Starr, speaking to reporters outside his Washington office, called the outcome a “vindication” of the nation’s much-criticized system of justice.

Now “we move forward,” Starr said. “The Washington phase of our investigation is very active.” Starr declined to describe the elements of that investigation, saying: “We are doing our talking in court.”

But based on appearances of witnesses before a federal grand jury and on House and Senate investigations of related matters, the most active aspects include whether former White House aide David Watkins lied to cover up Mrs. Clinton’s role in the firings of White House travel office employees and whether others engaged in obstruction of justice or perjury in the matter.
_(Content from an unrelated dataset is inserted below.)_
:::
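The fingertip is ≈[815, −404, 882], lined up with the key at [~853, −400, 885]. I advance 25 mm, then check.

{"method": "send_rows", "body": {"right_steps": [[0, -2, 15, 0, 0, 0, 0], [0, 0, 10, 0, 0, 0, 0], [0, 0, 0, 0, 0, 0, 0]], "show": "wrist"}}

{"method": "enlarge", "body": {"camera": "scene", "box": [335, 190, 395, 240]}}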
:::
In addition, a defense attorney source who declined to be identified said that investigators are still pursuing the sudden appearance in the White House of the first lady’s Rose Law Firm billing records on her work for the savings and loan run by Clinton friend James B. McDougal, who was convicted of multiple fraud counts in Little Rock on Tuesday. Republicans say the two-year delay in production of the records suggests that someone in the White House wanted to conceal them.

Prosecutors have identified no one, at least publicly, as a target of that investigation. Moreover, Starr is still looking into the suicide of former White House aide Vincent Foster, a close personal friend of the Clintons’, and the hurried disposition of Whitewater-related records in his White House office.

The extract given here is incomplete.